RUSH: Are you Cuban?

CALLER: Yes, I am.

RUSH: How long have you been in the states?

CALLER: Forty-nine years. I left ten days before the missile crisis.

RUSH: How many years did you think you would be able to go back? How many of these 49 years have you thought, okay, next year I get to go back to Cuba.

CALLER: No, I’m a realist. Even if this guy, you know, even if he disappears from the face of the earth, him and his brother, it will take a couple generations to clean that place up and — (crosstalk)
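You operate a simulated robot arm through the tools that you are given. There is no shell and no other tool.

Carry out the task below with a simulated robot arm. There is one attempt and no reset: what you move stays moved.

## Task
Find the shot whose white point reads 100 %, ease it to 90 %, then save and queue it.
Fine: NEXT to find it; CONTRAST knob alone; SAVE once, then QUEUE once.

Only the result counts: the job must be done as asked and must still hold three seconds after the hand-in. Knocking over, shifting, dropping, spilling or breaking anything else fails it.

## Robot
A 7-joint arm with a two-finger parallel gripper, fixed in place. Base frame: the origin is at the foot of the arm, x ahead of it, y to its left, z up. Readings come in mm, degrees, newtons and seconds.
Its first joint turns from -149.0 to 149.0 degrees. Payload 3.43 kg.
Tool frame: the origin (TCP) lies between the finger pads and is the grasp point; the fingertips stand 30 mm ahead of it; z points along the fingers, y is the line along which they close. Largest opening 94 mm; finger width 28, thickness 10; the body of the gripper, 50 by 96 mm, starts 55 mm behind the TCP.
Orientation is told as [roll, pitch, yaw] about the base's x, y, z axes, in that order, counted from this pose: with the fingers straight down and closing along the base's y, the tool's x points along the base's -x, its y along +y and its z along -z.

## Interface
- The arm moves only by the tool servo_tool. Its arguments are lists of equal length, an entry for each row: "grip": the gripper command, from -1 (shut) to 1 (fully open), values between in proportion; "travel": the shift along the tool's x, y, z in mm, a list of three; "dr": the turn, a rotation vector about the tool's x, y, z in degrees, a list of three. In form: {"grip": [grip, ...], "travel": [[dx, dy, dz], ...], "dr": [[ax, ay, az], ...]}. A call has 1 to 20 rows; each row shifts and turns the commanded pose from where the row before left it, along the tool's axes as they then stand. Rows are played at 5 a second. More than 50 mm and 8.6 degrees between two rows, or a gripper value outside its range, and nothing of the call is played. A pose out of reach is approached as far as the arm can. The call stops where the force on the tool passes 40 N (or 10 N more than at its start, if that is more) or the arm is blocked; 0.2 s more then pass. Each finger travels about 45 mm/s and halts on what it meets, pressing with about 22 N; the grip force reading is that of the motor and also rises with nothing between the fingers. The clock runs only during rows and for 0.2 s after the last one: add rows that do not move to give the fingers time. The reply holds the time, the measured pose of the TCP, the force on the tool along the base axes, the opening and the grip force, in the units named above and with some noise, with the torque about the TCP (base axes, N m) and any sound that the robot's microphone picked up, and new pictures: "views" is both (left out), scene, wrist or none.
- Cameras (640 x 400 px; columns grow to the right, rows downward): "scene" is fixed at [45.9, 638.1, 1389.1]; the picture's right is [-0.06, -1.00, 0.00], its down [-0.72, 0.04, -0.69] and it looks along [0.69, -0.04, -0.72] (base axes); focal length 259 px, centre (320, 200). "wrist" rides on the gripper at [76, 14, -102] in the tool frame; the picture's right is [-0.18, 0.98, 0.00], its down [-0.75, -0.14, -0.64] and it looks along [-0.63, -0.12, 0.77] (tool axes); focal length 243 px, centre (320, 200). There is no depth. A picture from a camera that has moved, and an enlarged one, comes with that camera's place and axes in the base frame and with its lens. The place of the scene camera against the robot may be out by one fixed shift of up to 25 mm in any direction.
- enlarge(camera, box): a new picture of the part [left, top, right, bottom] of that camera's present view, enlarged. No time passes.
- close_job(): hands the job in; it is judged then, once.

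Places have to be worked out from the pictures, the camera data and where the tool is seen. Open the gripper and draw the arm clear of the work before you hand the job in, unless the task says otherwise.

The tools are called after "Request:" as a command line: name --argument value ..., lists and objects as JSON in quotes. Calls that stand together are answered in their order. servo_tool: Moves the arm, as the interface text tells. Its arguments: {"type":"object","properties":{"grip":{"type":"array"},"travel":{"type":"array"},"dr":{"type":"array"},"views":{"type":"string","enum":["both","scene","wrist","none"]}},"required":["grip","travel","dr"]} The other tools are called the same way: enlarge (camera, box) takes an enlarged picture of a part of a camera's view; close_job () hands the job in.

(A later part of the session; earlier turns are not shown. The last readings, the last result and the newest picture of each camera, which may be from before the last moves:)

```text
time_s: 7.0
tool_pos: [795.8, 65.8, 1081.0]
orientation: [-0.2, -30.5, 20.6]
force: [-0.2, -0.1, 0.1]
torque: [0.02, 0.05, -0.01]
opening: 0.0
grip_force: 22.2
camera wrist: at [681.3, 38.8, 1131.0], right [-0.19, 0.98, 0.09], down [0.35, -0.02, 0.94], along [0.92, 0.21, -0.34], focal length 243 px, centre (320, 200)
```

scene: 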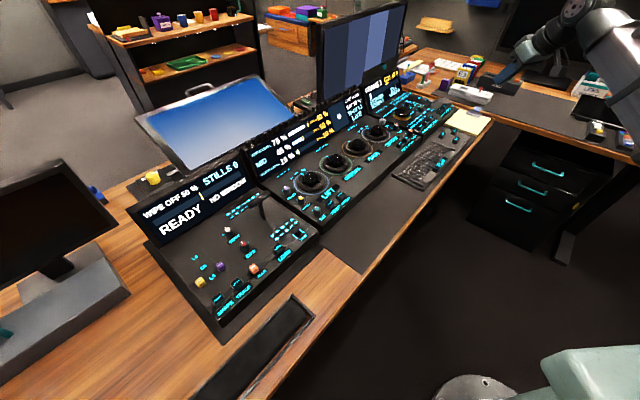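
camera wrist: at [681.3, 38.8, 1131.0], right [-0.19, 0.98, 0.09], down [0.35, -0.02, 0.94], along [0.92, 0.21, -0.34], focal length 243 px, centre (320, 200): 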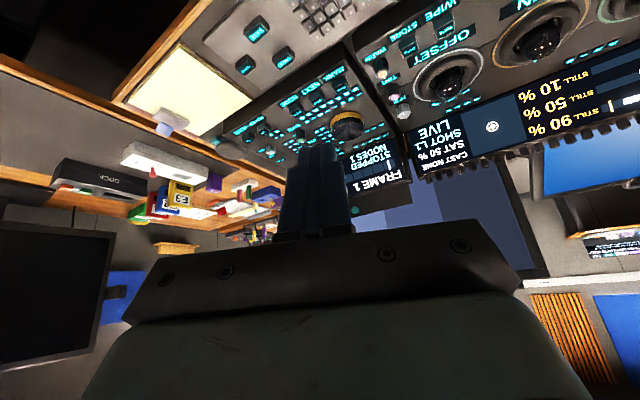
RUSH: And then if that happens, then Hugo Chavez is gonna move in and try to take over the place. Yeah, it’s a sad, sad situation. Thanks Ray.

BREAK TRANSCRIPT

RUSH: I want you to listen to this again cause this guy from St. Louis really nails this. This was Monday, Cannon Falls, Minnesota, where this audience member got a chance to ask Obama a question and said this.

MAN: I want to echo the sentiments of those who have spoken before me in praising you and thanking you for all of your efforts and all the things that you tried to do during probably one of the most difficult situations faced by any president in the face of unreasonable obstruction and opposition. So thank you.

RUSH: That sounds like a prayer. It also sounds like Neil Cavuto. I know it wasn’t Neil Cavuto, ’cause he was on TV that day.